The Fresh Prince of YouTube


Will Smith's YouTube Channel

This is a story all about how Will Smith flipped-turned YouTube upside down. Attempting to gain vlogger celeb status, the Oscar-nominated movie star has created his own dedicated channel, providing fans with uplifting and relatable videos such as “Fail Early, Fail Often, Fail Forward,” “Where Do Babies Come From?,” and insider footage from his press tour for Netflix’s Bright. Already loved by Gen Xers and Millennials, Smith’s strategic move to connect with Gen Zs also has him partnering with some of their favorite influencers to promote his channel (hello Lily Singh!).
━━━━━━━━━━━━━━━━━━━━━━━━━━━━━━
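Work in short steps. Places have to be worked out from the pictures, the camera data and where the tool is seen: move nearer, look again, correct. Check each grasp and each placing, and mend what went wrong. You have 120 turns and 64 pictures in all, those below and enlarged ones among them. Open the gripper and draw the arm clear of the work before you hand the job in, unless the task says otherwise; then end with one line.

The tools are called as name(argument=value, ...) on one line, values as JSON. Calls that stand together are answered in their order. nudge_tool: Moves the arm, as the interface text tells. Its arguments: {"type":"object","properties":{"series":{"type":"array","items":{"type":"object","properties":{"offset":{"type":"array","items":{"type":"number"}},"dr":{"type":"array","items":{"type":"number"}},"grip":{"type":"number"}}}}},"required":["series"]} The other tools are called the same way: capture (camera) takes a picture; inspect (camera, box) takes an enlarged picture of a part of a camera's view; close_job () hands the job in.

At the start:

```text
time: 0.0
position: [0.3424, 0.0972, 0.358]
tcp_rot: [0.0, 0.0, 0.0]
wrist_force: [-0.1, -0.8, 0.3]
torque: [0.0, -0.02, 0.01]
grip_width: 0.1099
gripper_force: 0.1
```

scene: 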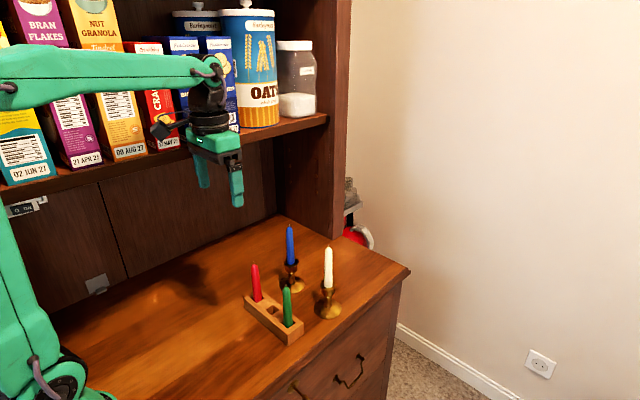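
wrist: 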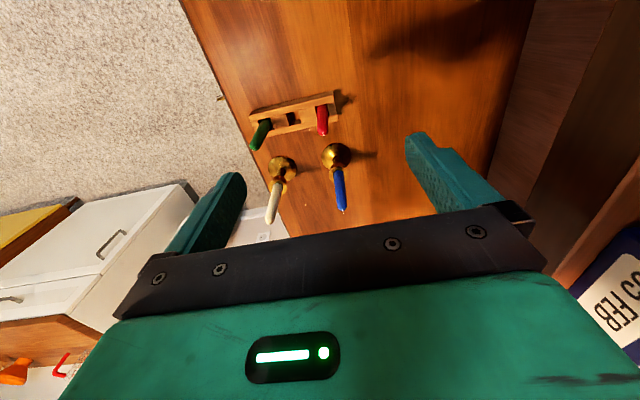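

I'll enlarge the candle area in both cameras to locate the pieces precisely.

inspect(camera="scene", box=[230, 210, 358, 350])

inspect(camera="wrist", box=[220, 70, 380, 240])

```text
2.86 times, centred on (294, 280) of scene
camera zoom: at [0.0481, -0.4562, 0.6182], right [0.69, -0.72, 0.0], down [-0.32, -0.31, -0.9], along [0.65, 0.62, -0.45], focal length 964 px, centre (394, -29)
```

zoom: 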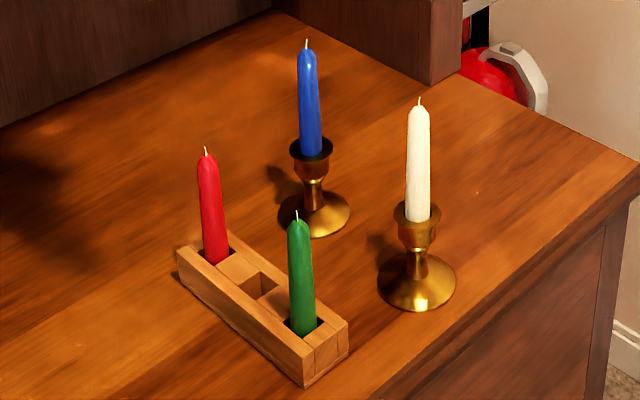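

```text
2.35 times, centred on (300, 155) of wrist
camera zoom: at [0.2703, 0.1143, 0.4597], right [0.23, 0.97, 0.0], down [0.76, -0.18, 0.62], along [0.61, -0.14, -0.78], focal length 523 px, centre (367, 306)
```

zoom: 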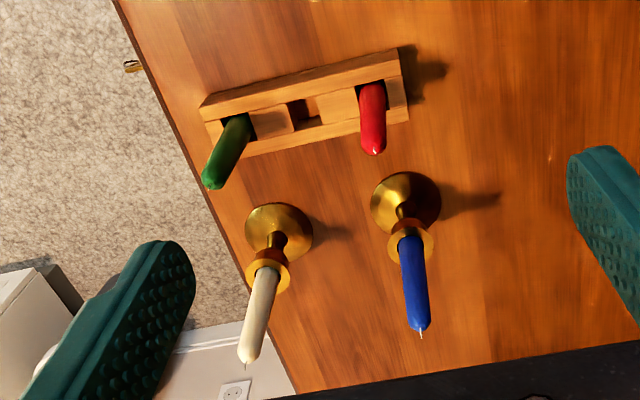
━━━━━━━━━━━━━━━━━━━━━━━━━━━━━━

With over 179k subscribers since its December launch, Smith showcases how traditional celebs can capture the attention, eyeballs, and hearts of the next generation of viewers.


Netflix's "Psychasec"

Netflix upped the ante at CES this year with a freaky brand activation promoting their upcoming sci-fi series, Altered Carbon. Dubbed the creepiest booth at the summit (an impressive feat, given that there were pole dancing robots), Netflix created a bio-tech lab that manufactures human bodies called “sleeves” to which people can upload their consciousness and therefore extend their lifespan, complete with the tagline “No body lives forever.” Unlike other CES booths, where the products on display are in the process of hopefully becoming a reality or are soon to be manufactured, Psychasec was luckily a fictional vendor booth—to our knowledge, Netflix has no plans to start manufacturing actual human bodies... for now.


Otma's Body

Who wants to view art when you can wear it? Women’s History Museum is making waves for just that, although it isn’t technically a museum. Rather, the organization is a broad and diverse fashion collective known for its deconstructed fabrics, use of unique materials such as plastic and burned silk, and performative catwalk shows. The designers-slash-visionary artists behind the museum, Mattie Rivkah Barringer and Amanda McGowan, will be launching a boutique art exhibition titled OTMA’s Body tomorrow (January 19th) in Gavin Brown’s Lower East Side gallery space. Intended to disrupt the "boring and safe" New York retail scene, the interactive exhibit will encourage viewers to try on, purchase, and wear the eclectic art out, turning the streets of New York City into a living, breathing museum itself.


Mariah Carey's "Tea-Shirts"

Beyoncé may have her hive, but Mariah Carey’s “lambs” are flocking to her newly launched merchandise in herds. The line is inspired by Carey’s meme-worthy moment at her recent redemption performance on Dick Clark’s New Year’s Rockin’ Eve show, where she told viewers, “I just want to take a sip of tea if they’ll let me—they told me there would be tea.” In keeping with the spirit of the meme, the merch features an assortment of “tea-shirts” and mugs featuring the phrase “I was told there would be tea” and #FoundMyTea. Capitalizing on what is being coined the first viral meme of 2018, Mariah’s timely line demonstrates how a quick response can turn into a big profit when you have a dedicated fandom.



Our research shows that digital detoxes are becoming increasingly popular as people examine their dependence on technology. Ironically, rather than deleting apps or turning off their phones, Gen Zs downloading new apps to help them “unplug” seems to be the new norm. Looking to assist with the detoxing trend, Nordic app-makers created Hold, an app that times how long users refrain from using their phones. Rather than punishing users for phone usage or blocking distracting apps as other services do, Hold encourages users to stay away from their phone for as long as they can with points that users can redeem at partnering businesses. With beta versions rolling out at college campuses on a regular basis, the app is becoming a hit with students who are competing with their friends to see who can refrain the longest.




Graham the Christian

YouTuber Graham the Christian is capitalizing on the hype surrounding rapper Lil Pump’s ubiquitous “Gucci Gang” tune while raising money for a good cause. Over a two-week period, Graham made headlines for simply live streaming himself saying “Gucci Gang” one million times (about 17 hours per day). Simultaneously trolling the repetitive hit song and raising money for Red Nose Day, an organization that aims to end child poverty, the amusing stunt clearly resonated with Graham’s viewers, who egged him on the comments section and donated over ten thousand dollars to the charity. While certainly not a traditional stunt, we applaud Graham’s efforts to connect with purpose-minded Gen Zs and expand our perception of what it means to do good in the digital age.